━━ Data excerpt ━━

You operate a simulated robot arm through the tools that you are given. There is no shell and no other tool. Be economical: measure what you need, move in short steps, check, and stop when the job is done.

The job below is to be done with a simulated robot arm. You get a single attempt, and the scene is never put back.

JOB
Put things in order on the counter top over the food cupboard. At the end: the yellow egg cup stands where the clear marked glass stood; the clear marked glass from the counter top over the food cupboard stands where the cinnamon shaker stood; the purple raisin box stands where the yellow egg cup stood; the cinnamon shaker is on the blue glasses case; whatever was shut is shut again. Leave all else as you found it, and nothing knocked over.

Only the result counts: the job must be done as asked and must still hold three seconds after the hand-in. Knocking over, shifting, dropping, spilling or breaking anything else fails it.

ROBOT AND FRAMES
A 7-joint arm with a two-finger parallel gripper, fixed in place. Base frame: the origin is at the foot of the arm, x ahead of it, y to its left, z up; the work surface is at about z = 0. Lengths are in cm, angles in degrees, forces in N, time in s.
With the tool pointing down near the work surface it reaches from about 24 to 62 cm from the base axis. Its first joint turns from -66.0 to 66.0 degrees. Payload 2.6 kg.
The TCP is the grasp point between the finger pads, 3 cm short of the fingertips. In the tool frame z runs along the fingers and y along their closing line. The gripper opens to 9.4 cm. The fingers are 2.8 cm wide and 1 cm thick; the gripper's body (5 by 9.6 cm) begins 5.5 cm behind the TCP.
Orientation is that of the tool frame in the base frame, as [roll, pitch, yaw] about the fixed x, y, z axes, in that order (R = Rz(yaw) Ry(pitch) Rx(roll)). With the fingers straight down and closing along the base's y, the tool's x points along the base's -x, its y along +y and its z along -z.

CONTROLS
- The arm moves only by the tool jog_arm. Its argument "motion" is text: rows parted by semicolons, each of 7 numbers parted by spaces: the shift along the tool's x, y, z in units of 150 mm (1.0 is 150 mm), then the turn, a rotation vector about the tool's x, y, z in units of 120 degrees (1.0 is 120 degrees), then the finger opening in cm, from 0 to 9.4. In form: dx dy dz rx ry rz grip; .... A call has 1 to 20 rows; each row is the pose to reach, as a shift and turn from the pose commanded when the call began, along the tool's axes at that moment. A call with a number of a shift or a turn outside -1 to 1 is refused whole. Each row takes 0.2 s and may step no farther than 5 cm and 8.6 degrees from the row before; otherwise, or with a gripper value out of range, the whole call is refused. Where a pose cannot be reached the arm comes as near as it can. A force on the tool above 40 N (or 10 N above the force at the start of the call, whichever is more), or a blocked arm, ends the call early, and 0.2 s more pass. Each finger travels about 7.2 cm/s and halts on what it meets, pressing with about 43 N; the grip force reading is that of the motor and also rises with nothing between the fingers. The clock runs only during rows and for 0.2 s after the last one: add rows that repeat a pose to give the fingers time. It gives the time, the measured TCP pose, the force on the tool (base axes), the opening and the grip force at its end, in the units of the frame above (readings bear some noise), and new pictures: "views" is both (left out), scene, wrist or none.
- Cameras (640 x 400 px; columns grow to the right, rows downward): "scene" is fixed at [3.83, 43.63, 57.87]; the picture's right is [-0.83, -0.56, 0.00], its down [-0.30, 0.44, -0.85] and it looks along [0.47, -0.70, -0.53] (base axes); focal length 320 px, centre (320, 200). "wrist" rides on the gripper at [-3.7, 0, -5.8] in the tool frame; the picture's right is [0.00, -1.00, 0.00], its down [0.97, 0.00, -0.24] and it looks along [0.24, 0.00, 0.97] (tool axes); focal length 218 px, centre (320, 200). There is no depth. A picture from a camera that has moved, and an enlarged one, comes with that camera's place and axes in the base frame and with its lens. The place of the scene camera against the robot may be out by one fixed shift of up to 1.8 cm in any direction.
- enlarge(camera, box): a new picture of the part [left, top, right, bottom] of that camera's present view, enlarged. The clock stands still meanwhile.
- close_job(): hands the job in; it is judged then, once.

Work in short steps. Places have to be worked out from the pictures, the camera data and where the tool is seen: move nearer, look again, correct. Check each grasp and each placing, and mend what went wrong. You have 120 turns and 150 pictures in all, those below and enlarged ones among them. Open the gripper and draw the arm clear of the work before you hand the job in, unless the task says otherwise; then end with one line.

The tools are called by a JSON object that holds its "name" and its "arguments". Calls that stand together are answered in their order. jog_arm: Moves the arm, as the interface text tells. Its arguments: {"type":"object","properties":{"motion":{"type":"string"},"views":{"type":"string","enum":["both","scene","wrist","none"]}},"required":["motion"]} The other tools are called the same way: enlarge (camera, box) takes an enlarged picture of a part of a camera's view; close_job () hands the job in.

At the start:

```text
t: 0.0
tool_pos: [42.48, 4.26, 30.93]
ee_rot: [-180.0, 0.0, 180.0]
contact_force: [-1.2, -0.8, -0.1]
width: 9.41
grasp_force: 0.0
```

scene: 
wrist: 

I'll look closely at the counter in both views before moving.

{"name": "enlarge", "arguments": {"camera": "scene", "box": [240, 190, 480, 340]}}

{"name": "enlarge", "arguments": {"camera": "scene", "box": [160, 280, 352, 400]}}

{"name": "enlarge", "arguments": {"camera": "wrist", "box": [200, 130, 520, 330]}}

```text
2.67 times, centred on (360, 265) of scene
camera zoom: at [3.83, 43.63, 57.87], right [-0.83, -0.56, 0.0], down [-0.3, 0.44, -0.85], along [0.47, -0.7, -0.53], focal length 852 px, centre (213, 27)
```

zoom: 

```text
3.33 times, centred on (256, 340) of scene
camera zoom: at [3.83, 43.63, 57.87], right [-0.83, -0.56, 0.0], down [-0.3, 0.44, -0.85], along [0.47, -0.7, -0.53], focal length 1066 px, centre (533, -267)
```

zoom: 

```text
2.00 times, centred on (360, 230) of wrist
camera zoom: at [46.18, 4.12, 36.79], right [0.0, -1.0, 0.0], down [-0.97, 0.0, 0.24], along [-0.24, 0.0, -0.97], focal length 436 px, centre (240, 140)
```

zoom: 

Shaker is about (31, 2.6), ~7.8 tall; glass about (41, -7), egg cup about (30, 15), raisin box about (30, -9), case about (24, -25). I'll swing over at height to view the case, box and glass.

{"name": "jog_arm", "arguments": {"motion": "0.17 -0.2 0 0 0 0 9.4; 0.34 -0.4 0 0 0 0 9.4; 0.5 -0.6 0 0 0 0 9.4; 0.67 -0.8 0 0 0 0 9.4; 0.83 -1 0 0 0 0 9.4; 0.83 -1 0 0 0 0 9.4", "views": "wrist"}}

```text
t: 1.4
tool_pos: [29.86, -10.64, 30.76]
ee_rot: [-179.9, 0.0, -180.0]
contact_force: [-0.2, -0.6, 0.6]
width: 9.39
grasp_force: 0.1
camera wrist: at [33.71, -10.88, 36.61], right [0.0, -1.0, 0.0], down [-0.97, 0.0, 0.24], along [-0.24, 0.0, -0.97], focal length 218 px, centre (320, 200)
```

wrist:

━━━

=== Instruction ===
Show the lines of the material that contain the word "closing".

=== Answer for this exercise ===
The TCP is the grasp point between the finger pads, 3 cm short of the fingertips. In the tool frame z runs along the fingers and y along their closing line. The gripper opens to 9.4 cm. The fingers are 2.8 cm wide and 1 cm thick; the gripper's body (5 by 9.6 cm) begins 5.5 cm behind the TCP.
Orientation is that of the tool frame in the base frame, as [roll, pitch, yaw] about the fixed x, y, z axes, in that order (R = Rz(yaw) Ry(pitch) Rx(roll)). With the fingers straight down and closing along the base's y, the tool's x points along the base's -x, its y along +y and its z along -z.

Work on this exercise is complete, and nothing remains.